____ Data segment

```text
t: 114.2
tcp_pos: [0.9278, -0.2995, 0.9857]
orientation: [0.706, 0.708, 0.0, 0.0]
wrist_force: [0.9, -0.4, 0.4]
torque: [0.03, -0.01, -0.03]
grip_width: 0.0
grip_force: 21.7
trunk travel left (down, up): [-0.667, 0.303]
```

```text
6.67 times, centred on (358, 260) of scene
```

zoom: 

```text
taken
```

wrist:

________

§ The task
Return all of the data precisely as it appears.

§ Output below
```text
t: 114.2
tcp_pos: [0.9278, -0.2995, 0.9857]
orientation: [0.706, 0.708, 0.0, 0.0]
wrist_force: [0.9, -0.4, 0.4]
torque: [0.03, -0.01, -0.03]
grip_width: 0.0
grip_force: 21.7
trunk travel left (down, up): [-0.667, 0.303]
```

```text
6.67 times, centred on (358, 260) of scene
```

zoom: 

```text
taken
```

wrist:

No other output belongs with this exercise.